It was not until he was 14 years old that Lorenzo da Ponte (1749-1838) actually became Lorenzo da Ponte, in a purely nominal sense. Previously he had been Emanuele Conegliano, the oldest son of a Jewish tanner in Ceneda (now Vittorio Veneto, then a small town in the Republic of Venice). But in 1763 his father converted to Christianity, had his three sons baptized, and took a second wife, giving his sons an 18-year-old stepmother. As was customary, the new converts took the surname of their sponsor, Bishop Lorenzo da Ponte, and the oldest son also adopted his first name. The new Lorenzo da Ponte was soon in seminary training and was ordained in 1773.

Da Ponte taught in seminaries himself, but in December 1779 he was exiled from Venice after taking rash political sides and becoming involved in a marital scandal. He found refuge in Dresden with a friend, the poet and librettist Caterino Mazzolà, who put him to work translating plays and librettos. Mazzolà recommended Da Ponte to Antonio Salieri, then one of the leading opera composers, and in late 1781 Da Ponte travelled to Vienna to meet Salieri. Da Ponte’s personal charm and knowledge of languages helped ingratiate him to Salieri and to the emperor, Joseph II. When Joseph dropped German opera in favor of Italian opera buffa in 1783, Da Ponte was named poet for the court theater, translating and reworking old librettos as needed.

That was how Wolfgang Amadeus Mozart (1756-1791) first knew Da Ponte. In May 1783, Mozart wrote from Vienna to his father in Salzburg: “We have a certain Abate da Ponte here as a text poet; he has an incredible number of revisions to do at the theater – he also has to do per obligo a whole new libretto for Salieri – which he won’t be able to finish for two months. He promised to write me something new after that; but who knows whether he will keep his word – or even wants to! You know, these Italian gentlemen, they are very nice to your face – enough, we know all about them! – and if he is in league with Salieri, I’ll never get a text from him – and I would love to show here what I can really do with an Italian opera.”

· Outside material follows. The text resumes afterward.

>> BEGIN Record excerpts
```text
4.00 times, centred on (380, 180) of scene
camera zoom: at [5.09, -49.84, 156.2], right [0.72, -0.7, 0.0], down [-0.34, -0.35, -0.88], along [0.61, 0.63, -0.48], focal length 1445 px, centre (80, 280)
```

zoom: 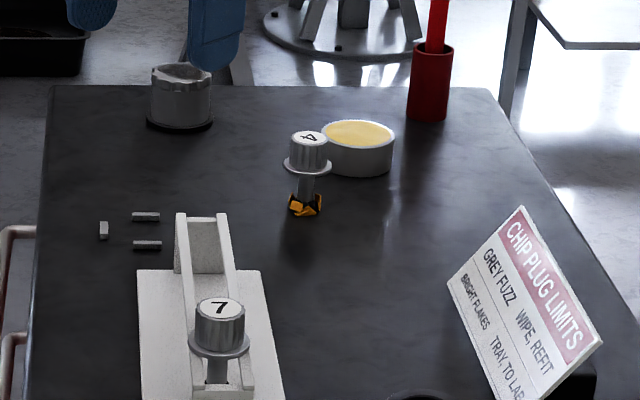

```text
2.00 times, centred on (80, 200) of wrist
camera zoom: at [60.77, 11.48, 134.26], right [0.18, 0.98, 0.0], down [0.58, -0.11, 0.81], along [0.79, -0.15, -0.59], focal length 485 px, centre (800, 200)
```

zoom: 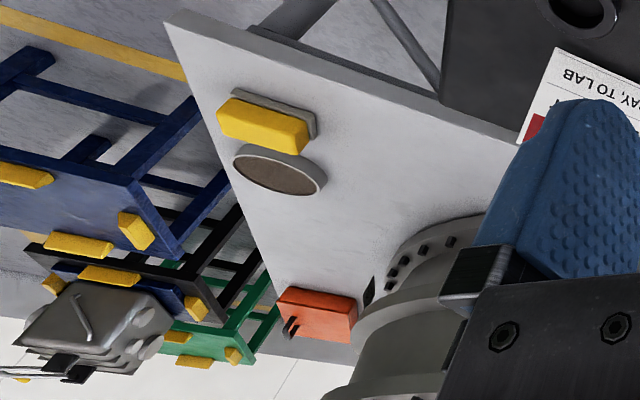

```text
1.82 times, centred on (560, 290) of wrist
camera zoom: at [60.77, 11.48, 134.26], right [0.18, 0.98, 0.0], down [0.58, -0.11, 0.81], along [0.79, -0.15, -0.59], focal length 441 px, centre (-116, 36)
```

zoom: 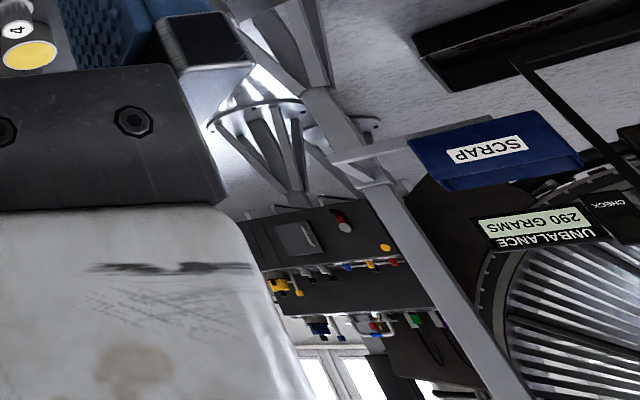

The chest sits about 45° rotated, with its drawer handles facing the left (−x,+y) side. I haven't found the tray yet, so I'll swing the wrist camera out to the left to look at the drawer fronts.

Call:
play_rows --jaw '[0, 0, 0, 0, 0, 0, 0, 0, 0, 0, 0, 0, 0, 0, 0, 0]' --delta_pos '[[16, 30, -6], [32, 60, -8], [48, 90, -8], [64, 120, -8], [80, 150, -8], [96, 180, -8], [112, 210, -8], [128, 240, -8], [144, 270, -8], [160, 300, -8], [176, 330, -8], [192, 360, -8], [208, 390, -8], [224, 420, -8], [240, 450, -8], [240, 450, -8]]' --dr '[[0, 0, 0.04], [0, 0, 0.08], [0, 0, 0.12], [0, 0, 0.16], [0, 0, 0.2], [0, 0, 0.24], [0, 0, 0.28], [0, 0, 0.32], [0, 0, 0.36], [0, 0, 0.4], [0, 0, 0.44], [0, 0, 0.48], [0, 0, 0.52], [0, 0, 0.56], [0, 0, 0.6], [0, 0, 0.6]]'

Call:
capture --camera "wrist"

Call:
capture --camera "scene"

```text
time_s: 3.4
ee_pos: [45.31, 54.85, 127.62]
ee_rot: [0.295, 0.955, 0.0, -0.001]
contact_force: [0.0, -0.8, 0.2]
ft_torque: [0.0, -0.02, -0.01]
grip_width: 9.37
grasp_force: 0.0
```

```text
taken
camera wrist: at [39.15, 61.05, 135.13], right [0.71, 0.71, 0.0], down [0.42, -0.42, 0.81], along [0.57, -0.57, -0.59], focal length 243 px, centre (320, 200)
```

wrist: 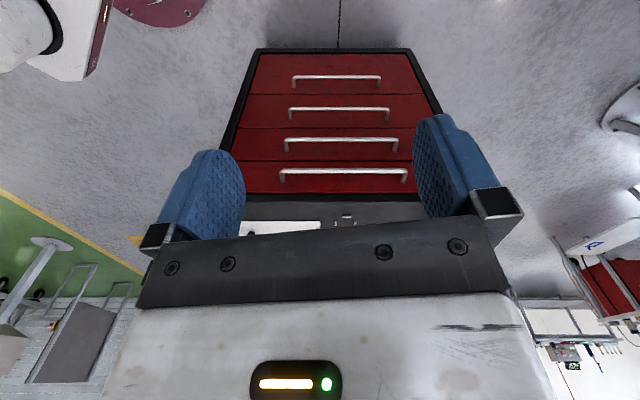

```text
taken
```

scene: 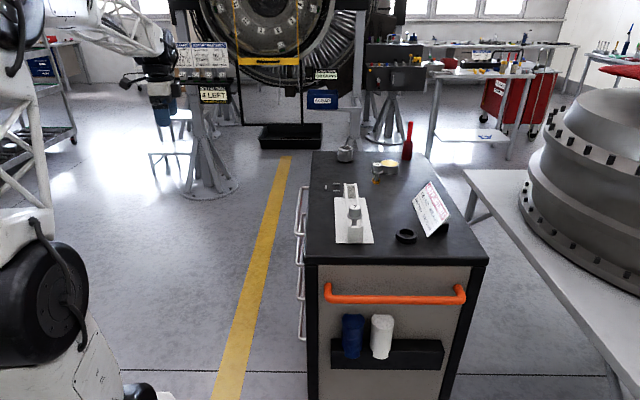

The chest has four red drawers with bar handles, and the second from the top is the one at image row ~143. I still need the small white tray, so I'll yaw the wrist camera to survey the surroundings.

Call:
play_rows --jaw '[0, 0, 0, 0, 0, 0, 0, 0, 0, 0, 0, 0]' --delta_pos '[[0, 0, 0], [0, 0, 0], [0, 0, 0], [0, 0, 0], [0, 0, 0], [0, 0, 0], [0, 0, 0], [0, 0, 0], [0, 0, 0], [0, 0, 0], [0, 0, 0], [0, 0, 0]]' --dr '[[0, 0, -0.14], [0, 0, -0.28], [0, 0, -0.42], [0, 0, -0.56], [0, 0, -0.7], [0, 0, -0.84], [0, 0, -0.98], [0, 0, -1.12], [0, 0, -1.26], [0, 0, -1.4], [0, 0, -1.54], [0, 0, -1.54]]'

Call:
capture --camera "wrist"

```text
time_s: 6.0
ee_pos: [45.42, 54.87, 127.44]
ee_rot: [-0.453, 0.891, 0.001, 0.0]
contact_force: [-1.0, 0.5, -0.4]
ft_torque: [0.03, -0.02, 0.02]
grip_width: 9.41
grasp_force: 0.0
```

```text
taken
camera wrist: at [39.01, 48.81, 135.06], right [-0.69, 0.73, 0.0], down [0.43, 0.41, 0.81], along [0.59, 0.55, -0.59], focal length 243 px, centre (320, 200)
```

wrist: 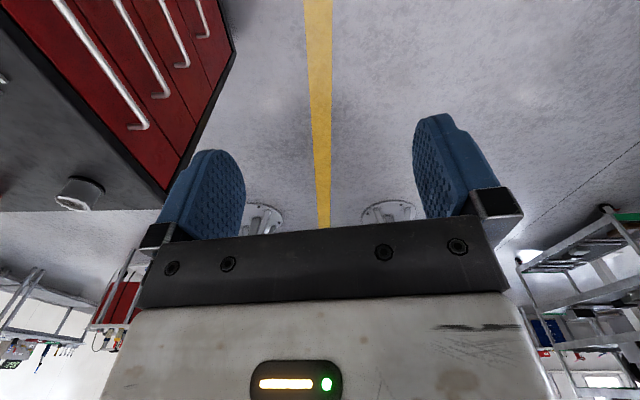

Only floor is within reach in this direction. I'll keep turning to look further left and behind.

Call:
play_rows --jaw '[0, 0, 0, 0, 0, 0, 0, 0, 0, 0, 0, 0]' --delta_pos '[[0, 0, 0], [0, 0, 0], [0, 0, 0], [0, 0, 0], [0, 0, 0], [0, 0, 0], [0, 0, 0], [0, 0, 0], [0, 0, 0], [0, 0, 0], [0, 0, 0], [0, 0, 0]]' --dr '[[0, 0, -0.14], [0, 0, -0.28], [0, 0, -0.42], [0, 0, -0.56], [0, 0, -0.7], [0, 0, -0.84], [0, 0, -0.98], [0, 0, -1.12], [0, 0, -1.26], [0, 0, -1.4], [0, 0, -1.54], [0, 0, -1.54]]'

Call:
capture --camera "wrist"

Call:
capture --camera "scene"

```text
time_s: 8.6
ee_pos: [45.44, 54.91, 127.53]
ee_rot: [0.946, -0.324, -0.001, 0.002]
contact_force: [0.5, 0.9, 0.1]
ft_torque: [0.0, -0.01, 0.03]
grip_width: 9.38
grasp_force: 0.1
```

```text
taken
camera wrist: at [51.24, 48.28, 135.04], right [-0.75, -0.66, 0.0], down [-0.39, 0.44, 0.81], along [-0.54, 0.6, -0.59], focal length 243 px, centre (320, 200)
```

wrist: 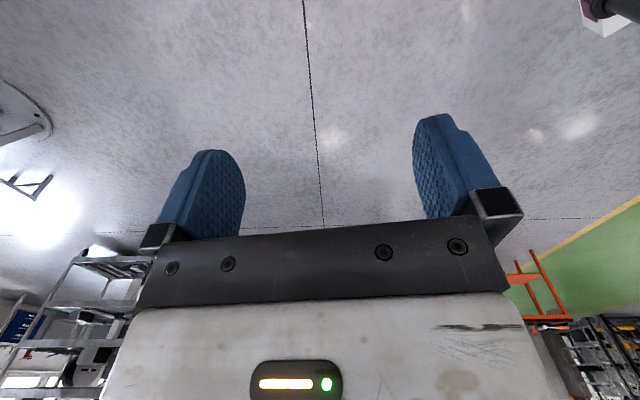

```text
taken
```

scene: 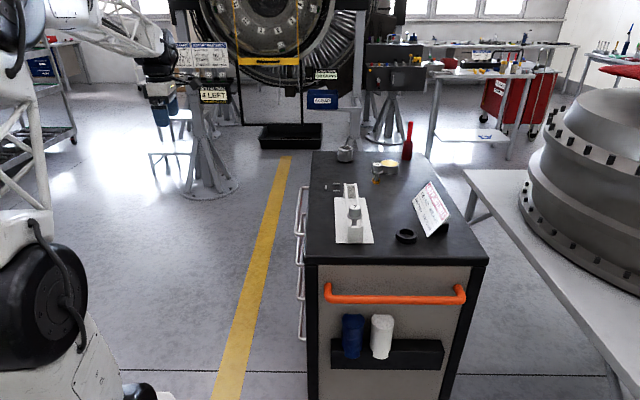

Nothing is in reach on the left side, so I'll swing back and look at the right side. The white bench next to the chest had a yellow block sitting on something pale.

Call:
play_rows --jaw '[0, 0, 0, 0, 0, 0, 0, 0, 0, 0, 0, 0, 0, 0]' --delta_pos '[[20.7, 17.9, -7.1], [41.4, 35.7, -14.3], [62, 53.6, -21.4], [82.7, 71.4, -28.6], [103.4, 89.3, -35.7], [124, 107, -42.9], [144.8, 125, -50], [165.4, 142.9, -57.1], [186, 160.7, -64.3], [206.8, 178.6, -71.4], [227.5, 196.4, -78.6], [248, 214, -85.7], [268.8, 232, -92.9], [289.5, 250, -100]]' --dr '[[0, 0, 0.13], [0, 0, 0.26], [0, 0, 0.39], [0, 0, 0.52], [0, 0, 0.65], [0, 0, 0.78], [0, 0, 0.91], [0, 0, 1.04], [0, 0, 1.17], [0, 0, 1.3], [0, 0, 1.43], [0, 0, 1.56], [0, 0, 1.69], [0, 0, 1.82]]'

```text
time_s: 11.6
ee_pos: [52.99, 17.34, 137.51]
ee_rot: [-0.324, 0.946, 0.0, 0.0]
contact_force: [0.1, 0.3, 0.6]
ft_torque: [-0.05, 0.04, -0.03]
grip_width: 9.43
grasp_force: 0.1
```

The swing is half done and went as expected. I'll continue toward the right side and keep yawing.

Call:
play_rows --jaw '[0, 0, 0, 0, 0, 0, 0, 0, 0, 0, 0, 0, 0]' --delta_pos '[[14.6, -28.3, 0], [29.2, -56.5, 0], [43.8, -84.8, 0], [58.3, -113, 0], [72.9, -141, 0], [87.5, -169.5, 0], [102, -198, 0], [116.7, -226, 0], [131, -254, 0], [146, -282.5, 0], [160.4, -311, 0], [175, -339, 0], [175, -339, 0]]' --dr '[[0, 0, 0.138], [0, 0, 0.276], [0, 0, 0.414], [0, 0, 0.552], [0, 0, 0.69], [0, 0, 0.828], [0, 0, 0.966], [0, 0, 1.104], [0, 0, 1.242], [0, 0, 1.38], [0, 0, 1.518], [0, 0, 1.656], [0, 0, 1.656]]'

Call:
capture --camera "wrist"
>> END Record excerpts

Da Ponte eventually did write a libretto for Mozart, although he made the composer wait three years. When he came through, however, it was with a masterpiece, Le nozze di Figaro (The Marriage of Figaro). The new opera was a major success in its premiere run in May 1786, the kind that created a broad demand to be met by other productions elsewhere. One of those was by an Italian opera company in Prague headed by Pasquale Bondini, in December 1786 and January 1787, when Mozart himself was in town. The composer ended up conducting one of the performances, leading an orchestral concert featuring his new “Prague” Symphony (the nickname came later, owing to the work’s enormous popularity in that city), and improvising on the piano on the Figaro aria “Non più andrai” (a local favorite, which would have implications for his next opera). When he left, he had a commission from the company for a new work for the following season.

That would be Don Giovanni, which had its premiere in Prague in October, 1787. Mozart then went almost two increasingly desperate years without a major commission of any kind, until a Viennese revival of Figaro in August of 1789 prompted the Emperor to ask Mozart for a new opera, with Da Ponte again the librettist.

Neither Figaro nor Don Giovanni was original in its plot and characterization, although the crisp language and pacing was pure Da Ponte. The librettist did not rework a current play or libretto for Così fan tutte, but the basic idea of disguises and testing lovers had ample precedent, both ancient and contemporary.

“If you need to steal a diamond necklace from an apartment you hire a second-story man; if you need someone to follow literary tradition into a dark alley, knock it on the head, rifle through its pockets for plots and tropes, and sprint away, you go to Da Ponte,” wrote lawyer and opera aficionado Ken White recently, in a long and acutely funny post about Così on his Popehat blog. “Da Ponte threw together a cross between a morality play, a farce, and a disguise comedy quickly, and Mozart scored it with immortal music with astonishing speed.” (White’s post is also musically sensitive and sensible, guided by Denis Forman’s A Night at the Opera.)

That process actually took place over about four months, beginning in September 1789, with a first rehearsal in Mozart’s apartment on New Year’s Eve. The new opera opened in the Burgtheater January 26, 1790, with the same company that had done the recent Figaro revival and the Vienna version of Don Giovanni. It had four more performances before the death of the Emperor in February closed all the theaters for a period of public mourning. Five more performances took place that summer in Vienna, followed the next year with performances in Prague, Leipzig, and Dresden in the original Italian, and in Frankfurt, Mainz, and Amsterdam in German.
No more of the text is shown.